Thursday, April 03, 2008

Dropoff

I think I've found a deeply alarming pattern. This discussion started from a single key point. Given how interested I was in my classes last quarter, why weren't my grades better.

The simple direct answer is that I didn't work hard enough. So we get into a discussion of why I didn't work harder. It gets a bit fuzzy here, but a lot of it revolves around a depression cycle, so the real key is understanding that cycle. If I can break it I won't have a gradual drop in performance like I have every damn quarter to date.

The fact that it's recurring on that level suggests a number of things. The first and biggest thing is that I'm filled, as I usually am, with a lot of "This time it's going to be different, this time I won't screw up" kind of feelings. Those good vibes allow me to be confidently be myself, which is really the key to success.

Now those feelings are obviously going to undergo some degradation over time, but negative and positive feedback determine where you go from there. The ideal is to go to a "Awesome! things are going as planned, I'm succeeding" mindset, and get into a cycle of positive thought, but there are a lot of little things that can screw the whole thing up.

I've been analyzing my negative cycles for a while now and there are some recurring patterns. They're almost universally self reinforcing too, so it's really a very dangerous game. What are the early triggers though, what is it that starts the process that ends up with me waking up at 8:45, realizing I've missed an 8:30 class, and saying "Fuck it I quit" instead of "crap, I've gotta move if I'm going to make my 9:30 class."

The most obvious one is the gradual decline in what I'd refer to as my "fire." In a good state, in what I consider to be an attitude truest to myself I'm a fairly fiery person. What comprises that is kind of tricky, but readiness of public speech, and predisposition to a state of activity are the key signs I'm working with here. This is also where the first bit of self deprecation and ultimately self destruction comes in.

Take for example my PSYCH 209 class. Medium lecture hall, I sit fairly close, on one of the flanks, so I can get room for me and the additional space I take up, without concealing myself with distance. Right now, since I'm still riding the buzz of new, I follow a fairly constant pattern with regards to responding to questions posed by the prof. Wait either 15 seconds, or let the lecturer's gaze sweep the room three times, and if none of those who have volunteered using the ancient hand symbols of this environment are selected, with a given that I'm also signaling, I don't really feel bad in just switching to stage voice and responding without a direct prompt.

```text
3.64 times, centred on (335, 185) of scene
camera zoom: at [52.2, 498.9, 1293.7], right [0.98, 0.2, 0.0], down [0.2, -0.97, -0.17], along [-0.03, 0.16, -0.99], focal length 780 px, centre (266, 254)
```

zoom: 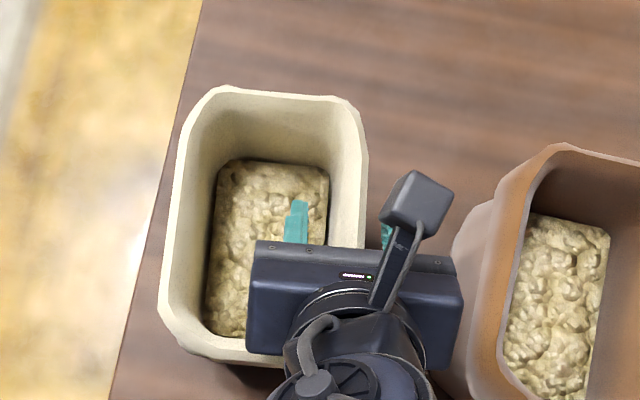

The action is clearly resultant of confidence, but in doing so I tend to trigger a reflex which leads me to destruction, because after enough of these incidents I become self deprecating about always answering.

Is it actually bad that I'm doing this? Hard to say, the knee jerk answer I want to give is no, but the real one is much more complicated. It involves a brief analysis of the hesitance of my classmates, the intentions of the lecturer, and brings up the grand question "If it were really a problem, wouldn't she just tell me to shut up?"

In either case my buzz has just been lessened. This example speaks to the overarching problems that I'm simply not yet fully comfortable being myself as I am, as I like being, with my own fire. Some part of me still feels bad about being that person, and it's got enough clout in the grand council of self to rebuke me for it. I've heard of similar a condition, so I know what I would call this affliction, but I'm just going to refer to it as RDS to avoid some awkward conversations of how and why I know certain things.

In essence RDS is a form of self deprecating cowardice in response to a part of oneself which acts with greater tenacity, and I wholly intend to cure myself of it, but I'm still not entirely certain as to how. Two key things come to mind.

1) Embrace the inferno. Actively seek out opportunities to be this person, and get comfortable being it/him.

2) Silence the critics. Remove all the little blocks that you can. The sources of the secondary lashings in response to behavior/scenarios brought about by being.

Hard to say, both will be used, and we shall see.